James Baldwin’s payoff in his short story “Exodus” differs in its culminating circumstances yet provides that seem bittersweet yet satisfying feeling that Welty’s “A Worn Path” does. His story is split into two parts: first with Florence reflecting on her mother’s past and second with Florence’s actual act of leaving. For the reader, throughout the whole story we understand that Florence will be leaving home, yet the unspoken words between Florence, her mother, and her brother Gabriel are what keeps us rooted to the moment and invested in Florence’s journey from her initial, formal announcement to her mother—“Ma…I’m going. I’m a-going in the morning” (Baldwin 4)—to her mother “grant[ing] Florence the victory—with a promptness which had the effect of making Florence, however dimly and unwillingly, wonder if her victory was real” (Baldwin 6). What transpires in between though, the moment of payoff, is when Florence “look[s] away from her mother…catching her breath, looking outward through the small, cracked window” where “outside, beyond the slowly rising mist, and farther off than her eyes [can] see, her life await[s] her” (Baldwin 6). This moment astronomically alters how the reader approaches the story from then on because now we as the reader have a way to connect to Florence.
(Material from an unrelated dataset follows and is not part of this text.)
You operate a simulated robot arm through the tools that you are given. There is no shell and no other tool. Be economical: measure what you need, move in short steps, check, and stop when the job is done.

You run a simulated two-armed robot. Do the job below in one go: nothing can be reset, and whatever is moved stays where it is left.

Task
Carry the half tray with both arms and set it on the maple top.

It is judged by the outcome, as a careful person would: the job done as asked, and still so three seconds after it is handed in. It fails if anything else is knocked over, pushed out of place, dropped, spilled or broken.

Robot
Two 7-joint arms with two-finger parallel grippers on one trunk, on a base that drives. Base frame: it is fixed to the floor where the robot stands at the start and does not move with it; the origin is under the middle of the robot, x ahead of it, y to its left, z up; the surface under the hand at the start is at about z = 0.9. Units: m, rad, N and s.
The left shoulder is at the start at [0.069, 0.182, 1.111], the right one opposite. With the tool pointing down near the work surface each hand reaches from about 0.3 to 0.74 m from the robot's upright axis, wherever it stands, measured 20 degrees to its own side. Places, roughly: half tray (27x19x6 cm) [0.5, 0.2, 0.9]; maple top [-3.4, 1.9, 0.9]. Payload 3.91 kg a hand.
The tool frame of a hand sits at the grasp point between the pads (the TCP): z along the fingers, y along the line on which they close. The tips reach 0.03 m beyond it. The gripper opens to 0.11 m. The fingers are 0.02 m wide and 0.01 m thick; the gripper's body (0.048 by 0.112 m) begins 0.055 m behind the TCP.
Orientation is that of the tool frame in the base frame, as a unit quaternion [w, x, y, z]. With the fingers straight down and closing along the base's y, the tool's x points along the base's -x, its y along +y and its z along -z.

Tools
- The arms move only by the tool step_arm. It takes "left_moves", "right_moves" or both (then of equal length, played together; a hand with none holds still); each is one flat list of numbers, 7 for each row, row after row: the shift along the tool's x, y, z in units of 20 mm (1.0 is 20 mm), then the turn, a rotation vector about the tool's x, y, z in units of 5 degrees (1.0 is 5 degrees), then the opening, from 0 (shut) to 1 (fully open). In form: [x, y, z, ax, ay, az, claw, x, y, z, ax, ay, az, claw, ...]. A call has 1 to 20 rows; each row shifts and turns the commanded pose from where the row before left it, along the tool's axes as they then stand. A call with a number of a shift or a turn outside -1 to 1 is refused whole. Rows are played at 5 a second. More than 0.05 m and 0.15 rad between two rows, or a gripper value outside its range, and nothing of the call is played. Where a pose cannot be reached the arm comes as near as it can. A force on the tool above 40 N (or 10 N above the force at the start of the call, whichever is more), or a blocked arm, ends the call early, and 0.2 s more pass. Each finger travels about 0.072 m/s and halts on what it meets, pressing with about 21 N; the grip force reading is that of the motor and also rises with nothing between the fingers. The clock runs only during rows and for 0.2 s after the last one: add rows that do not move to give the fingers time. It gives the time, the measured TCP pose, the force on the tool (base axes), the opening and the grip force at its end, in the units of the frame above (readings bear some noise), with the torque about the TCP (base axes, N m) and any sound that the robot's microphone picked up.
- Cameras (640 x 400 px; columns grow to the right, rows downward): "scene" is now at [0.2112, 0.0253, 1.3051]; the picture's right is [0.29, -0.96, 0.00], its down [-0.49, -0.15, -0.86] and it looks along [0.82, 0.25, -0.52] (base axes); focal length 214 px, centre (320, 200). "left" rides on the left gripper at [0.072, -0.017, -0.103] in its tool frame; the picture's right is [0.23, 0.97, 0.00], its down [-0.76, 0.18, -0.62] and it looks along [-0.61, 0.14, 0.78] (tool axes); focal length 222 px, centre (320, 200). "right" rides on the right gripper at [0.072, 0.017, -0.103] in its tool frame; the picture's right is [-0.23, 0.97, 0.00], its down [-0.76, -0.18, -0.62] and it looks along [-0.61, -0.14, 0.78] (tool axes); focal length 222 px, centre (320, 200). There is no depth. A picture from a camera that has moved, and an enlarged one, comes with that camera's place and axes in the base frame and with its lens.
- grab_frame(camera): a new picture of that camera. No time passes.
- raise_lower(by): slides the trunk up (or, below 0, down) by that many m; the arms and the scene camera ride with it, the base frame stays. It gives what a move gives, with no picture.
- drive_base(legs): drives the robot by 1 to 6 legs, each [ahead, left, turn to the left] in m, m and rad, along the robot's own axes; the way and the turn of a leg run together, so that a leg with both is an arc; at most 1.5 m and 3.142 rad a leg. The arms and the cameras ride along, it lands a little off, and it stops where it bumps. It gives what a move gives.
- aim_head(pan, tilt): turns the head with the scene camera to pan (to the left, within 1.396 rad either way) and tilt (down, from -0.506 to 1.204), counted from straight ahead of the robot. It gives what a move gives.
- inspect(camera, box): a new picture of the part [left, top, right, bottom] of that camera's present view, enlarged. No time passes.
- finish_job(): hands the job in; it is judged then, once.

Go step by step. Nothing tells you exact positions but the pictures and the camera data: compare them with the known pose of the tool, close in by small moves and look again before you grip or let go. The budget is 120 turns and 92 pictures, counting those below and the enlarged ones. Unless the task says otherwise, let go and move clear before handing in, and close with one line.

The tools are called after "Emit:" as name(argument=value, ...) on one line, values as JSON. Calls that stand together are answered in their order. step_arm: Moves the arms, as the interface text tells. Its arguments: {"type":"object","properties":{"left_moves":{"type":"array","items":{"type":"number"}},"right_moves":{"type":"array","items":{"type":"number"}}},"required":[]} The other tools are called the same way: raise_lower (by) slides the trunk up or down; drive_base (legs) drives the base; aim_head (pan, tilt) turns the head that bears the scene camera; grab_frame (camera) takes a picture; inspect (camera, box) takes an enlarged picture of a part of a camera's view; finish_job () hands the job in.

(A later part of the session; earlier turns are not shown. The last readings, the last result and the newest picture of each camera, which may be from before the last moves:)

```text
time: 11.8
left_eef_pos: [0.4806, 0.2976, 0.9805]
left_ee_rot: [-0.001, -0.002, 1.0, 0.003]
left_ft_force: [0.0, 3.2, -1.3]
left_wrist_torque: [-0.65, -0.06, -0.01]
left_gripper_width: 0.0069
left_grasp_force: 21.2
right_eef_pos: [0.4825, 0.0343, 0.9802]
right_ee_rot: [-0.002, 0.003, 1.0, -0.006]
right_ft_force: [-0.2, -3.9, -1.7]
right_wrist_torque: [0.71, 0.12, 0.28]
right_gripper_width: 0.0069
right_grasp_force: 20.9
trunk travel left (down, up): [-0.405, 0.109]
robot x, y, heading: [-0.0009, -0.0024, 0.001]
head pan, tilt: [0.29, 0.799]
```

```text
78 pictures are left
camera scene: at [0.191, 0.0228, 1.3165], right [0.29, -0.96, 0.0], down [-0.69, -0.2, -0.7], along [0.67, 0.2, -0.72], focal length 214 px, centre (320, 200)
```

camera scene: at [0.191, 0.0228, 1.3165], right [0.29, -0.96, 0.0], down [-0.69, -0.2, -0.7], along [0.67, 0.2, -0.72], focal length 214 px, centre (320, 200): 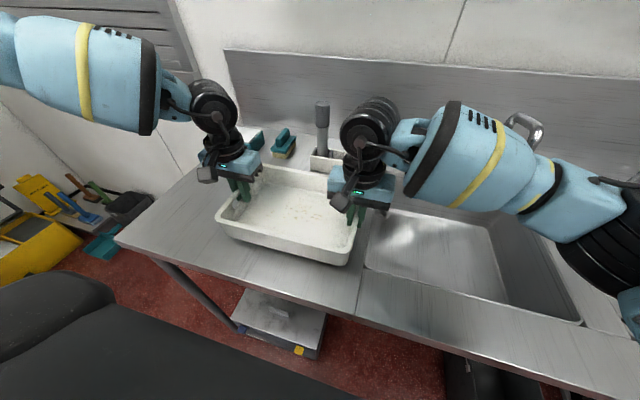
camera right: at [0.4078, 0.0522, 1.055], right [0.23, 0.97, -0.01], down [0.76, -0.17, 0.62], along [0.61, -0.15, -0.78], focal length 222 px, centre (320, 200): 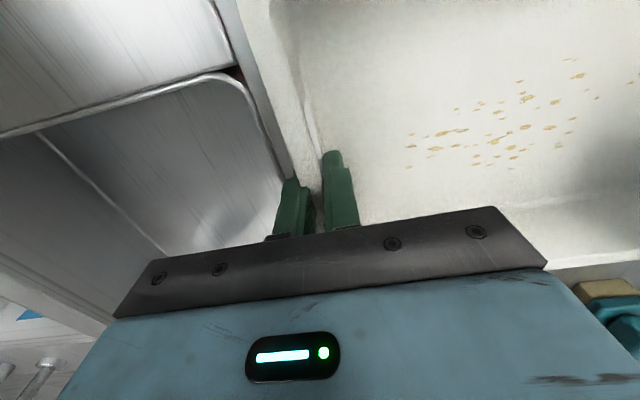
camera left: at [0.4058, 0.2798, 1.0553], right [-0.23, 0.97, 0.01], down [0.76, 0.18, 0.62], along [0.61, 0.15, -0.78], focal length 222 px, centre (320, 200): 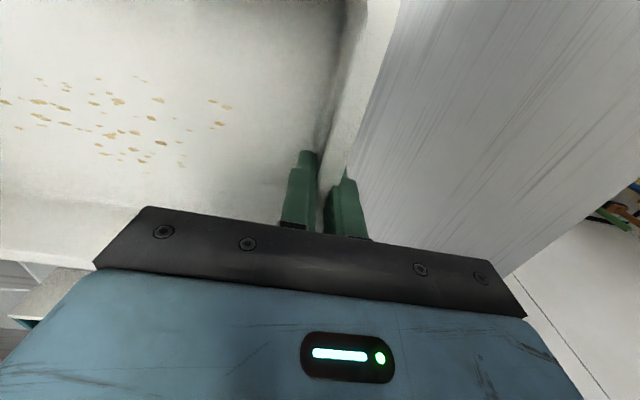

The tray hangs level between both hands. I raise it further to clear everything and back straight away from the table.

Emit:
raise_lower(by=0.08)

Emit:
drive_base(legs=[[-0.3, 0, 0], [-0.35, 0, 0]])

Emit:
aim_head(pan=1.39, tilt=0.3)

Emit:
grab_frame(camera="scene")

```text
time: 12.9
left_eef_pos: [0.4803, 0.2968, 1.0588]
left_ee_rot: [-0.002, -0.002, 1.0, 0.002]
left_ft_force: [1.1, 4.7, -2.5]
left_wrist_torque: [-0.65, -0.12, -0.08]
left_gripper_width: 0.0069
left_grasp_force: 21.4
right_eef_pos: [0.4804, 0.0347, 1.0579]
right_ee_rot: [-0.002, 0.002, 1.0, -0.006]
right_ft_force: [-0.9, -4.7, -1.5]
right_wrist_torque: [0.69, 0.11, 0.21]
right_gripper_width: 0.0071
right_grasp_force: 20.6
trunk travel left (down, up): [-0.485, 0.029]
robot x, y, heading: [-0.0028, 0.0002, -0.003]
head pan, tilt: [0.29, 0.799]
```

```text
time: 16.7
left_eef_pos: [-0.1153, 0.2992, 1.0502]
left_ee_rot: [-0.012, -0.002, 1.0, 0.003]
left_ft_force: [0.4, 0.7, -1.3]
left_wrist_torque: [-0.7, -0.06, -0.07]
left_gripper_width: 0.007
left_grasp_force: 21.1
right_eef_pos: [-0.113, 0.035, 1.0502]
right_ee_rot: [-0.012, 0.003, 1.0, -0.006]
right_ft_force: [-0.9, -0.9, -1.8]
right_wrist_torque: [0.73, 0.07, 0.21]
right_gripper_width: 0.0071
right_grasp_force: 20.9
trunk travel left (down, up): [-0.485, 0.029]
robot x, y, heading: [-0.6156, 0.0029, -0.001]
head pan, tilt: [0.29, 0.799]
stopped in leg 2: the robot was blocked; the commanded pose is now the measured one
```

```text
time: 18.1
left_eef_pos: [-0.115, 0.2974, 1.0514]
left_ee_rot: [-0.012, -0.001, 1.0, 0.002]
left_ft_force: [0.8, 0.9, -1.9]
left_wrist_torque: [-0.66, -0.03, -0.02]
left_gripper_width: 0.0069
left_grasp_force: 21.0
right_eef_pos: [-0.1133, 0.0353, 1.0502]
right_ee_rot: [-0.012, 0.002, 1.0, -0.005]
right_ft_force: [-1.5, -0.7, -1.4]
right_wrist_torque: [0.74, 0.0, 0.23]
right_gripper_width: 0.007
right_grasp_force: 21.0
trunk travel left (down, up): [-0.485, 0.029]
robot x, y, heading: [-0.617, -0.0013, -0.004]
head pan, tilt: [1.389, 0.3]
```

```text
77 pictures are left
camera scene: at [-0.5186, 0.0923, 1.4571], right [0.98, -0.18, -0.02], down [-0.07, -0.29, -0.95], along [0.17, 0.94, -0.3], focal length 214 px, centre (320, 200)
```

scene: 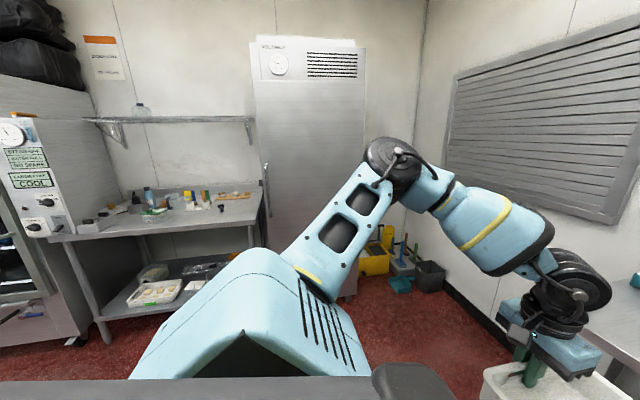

Even if we do not agree with her actions, this moment defines why she is leaving her mother and her brother, what draws her to the outside world is perhaps to escape but mostly to live the life she wants to live, a very human cause that is not necessarily surprising but satisfies the reader all the same.

In thinking about the similarities between Welty and Baldwin’s payoffs, I cannot help but think the real reason humans desire payoff is not to have the easy ending but to have the simple ending, the ending that must transpire organically from the events of the story and the journeys of the character or characters. Payoff is not to sedate the reader or the audience in a work of fiction or a play but rather to revitalize them, to get them to think about their own humanity. We often forget, in light of our technological advances, that we are creatures too, who ultimately want the same, simple things: food, shelter, water, safety, and of course, love. Phoenix loves her grandson so much that she refuses to see him as anything but alive; Florence loves her family but understands to stay with them is to ignore her own basic needs and her own desire to go off, even if that means looking back on this moment and feeling something differently on her deathbed than when she first left. These payoffs remind us of our own individual humanity and how that fits in with the rest of our fellow humans.

In thinking about my own personal writing, I feel as though I have overlooked payoff and shrugged it off, thinking it meant something else. As I grow as a writer, I’m beginning to see that payoff means asking the difficult questions and still having the reader or the audience feel satisfied at the conclusion of the story, regardless if the story ends happily or tragically. I oftentimes go immediately for the kill—literally—with characters instead of seeing them develop to their own innate endings. More and more with my most recent writing, I feel as though I am finally allowing the story the payoff it is asking for, rather than forcing it.